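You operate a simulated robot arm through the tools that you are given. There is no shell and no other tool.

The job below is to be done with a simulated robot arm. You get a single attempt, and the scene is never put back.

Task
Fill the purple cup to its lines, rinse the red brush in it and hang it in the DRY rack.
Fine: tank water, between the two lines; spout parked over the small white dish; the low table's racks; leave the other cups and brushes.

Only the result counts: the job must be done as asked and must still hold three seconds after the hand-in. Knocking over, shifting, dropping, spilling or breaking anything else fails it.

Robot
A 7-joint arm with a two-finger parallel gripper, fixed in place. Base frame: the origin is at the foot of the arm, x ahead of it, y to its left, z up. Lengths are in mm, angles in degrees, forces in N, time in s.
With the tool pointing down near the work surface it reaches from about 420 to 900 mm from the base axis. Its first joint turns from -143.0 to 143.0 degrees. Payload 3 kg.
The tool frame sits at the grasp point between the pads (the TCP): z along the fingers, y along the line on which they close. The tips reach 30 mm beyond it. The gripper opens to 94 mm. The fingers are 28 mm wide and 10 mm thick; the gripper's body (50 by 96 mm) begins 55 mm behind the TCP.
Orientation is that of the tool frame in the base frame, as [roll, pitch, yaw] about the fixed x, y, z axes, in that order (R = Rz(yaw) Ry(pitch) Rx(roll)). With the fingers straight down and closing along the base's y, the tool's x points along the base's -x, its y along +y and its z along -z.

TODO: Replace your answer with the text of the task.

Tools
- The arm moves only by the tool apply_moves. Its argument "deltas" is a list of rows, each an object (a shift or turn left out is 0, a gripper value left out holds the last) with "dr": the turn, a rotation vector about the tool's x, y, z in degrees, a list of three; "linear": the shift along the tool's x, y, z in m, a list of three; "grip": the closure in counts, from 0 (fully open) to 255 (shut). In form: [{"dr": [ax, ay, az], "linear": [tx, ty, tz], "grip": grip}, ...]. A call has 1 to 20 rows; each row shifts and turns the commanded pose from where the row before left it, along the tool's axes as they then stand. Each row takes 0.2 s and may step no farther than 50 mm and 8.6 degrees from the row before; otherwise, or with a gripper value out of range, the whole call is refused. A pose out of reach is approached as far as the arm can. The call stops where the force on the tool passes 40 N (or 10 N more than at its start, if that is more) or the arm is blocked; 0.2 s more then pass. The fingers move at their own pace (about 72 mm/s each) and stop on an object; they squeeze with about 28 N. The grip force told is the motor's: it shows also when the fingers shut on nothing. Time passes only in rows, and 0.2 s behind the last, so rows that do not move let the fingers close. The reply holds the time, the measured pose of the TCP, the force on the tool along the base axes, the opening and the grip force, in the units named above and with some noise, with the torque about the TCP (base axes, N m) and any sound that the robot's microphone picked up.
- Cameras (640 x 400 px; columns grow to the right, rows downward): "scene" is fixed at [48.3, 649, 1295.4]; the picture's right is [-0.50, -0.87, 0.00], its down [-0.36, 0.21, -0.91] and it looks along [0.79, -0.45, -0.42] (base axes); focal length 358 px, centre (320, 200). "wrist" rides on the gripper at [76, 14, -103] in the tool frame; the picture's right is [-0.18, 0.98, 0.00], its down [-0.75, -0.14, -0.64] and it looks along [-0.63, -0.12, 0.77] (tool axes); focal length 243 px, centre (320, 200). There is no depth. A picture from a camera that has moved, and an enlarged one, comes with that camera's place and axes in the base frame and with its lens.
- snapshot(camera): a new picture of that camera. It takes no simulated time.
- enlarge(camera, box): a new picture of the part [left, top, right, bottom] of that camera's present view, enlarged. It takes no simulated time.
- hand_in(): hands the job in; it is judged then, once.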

** AIM OF THE TASK **
Recopy all the lines exactly as they appear.

** WRITTEN RESPONSE **
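You operate a simulated robot arm through the tools that you are given. There is no shell and no other tool.

The job below is to be done with a simulated robot arm. You get a single attempt, and the scene is never put back.

Task
Fill the purple cup to its lines, rinse the red brush in it and hang it in the DRY rack.
Fine: tank water, between the two lines; spout parked over the small white dish; the low table's racks; leave the other cups and brushes.

Only the result counts: the job must be done as asked and must still hold three seconds after the hand-in. Knocking over, shifting, dropping, spilling or breaking anything else fails it.

Robot
A 7-joint arm with a two-finger parallel gripper, fixed in place. Base frame: the origin is at the foot of the arm, x ahead of it, y to its left, z up. Lengths are in mm, angles in degrees, forces in N, time in s.
With the tool pointing down near the work surface it reaches from about 420 to 900 mm from the base axis. Its first joint turns from -143.0 to 143.0 degrees. Payload 3 kg.
The tool frame sits at the grasp point between the pads (the TCP): z along the fingers, y along the line on which they close. The tips reach 30 mm beyond it. The gripper opens to 94 mm. The fingers are 28 mm wide and 10 mm thick; the gripper's body (50 by 96 mm) begins 55 mm behind the TCP.
Orientation is that of the tool frame in the base frame, as [roll, pitch, yaw] about the fixed x, y, z axes, in that order (R = Rz(yaw) Ry(pitch) Rx(roll)). With the fingers straight down and closing along the base's y, the tool's x points along the base's -x, its y along +y and its z along -z.

TODO: Replace your answer with the text of the task.

Tools
- The arm moves only by the tool apply_moves. Its argument "deltas" is a list of rows, each an object (a shift or turn left out is 0, a gripper value left out holds the last) with "dr": the turn, a rotation vector about the tool's x, y, z in degrees, a list of three; "linear": the shift along the tool's x, y, z in m, a list of three; "grip": the closure in counts, from 0 (fully open) to 255 (shut). In form: [{"dr": [ax, ay, az], "linear": [tx, ty, tz], "grip": grip}, ...]. A call has 1 to 20 rows; each row shifts and turns the commanded pose from where the row before left it, along the tool's axes as they then stand. Each row takes 0.2 s and may step no farther than 50 mm and 8.6 degrees from the row before; otherwise, or with a gripper value out of range, the whole call is refused. A pose out of reach is approached as far as the arm can. The call stops where the force on the tool passes 40 N (or 10 N more than at its start, if that is more) or the arm is blocked; 0.2 s more then pass. The fingers move at their own pace (about 72 mm/s each) and stop on an object; they squeeze with about 28 N. The grip force told is the motor's: it shows also when the fingers shut on nothing. Time passes only in rows, and 0.2 s behind the last, so rows that do not move let the fingers close. The reply holds the time, the measured pose of the TCP, the force on the tool along the base axes, the opening and the grip force, in the units named above and with some noise, with the torque about the TCP (base axes, N m) and any sound that the robot's microphone picked up.
- Cameras (640 x 400 px; columns grow to the right, rows downward): "scene" is fixed at [48.3, 649, 1295.4]; the picture's right is [-0.50, -0.87, 0.00], its down [-0.36, 0.21, -0.91] and it looks along [0.79, -0.45, -0.42] (base axes); focal length 358 px, centre (320, 200). "wrist" rides on the gripper at [76, 14, -103] in the tool frame; the picture's right is [-0.18, 0.98, 0.00], its down [-0.75, -0.14, -0.64] and it looks along [-0.63, -0.12, 0.77] (tool axes); focal length 243 px, centre (320, 200). There is no depth. A picture from a camera that has moved, and an enlarged one, comes with that camera's place and axes in the base frame and with its lens.
- snapshot(camera): a new picture of that camera. It takes no simulated time.
- enlarge(camera, box): a new picture of the part [left, top, right, bottom] of that camera's present view, enlarged. It takes no simulated time.
- hand_in(): hands the job in; it is judged then, once.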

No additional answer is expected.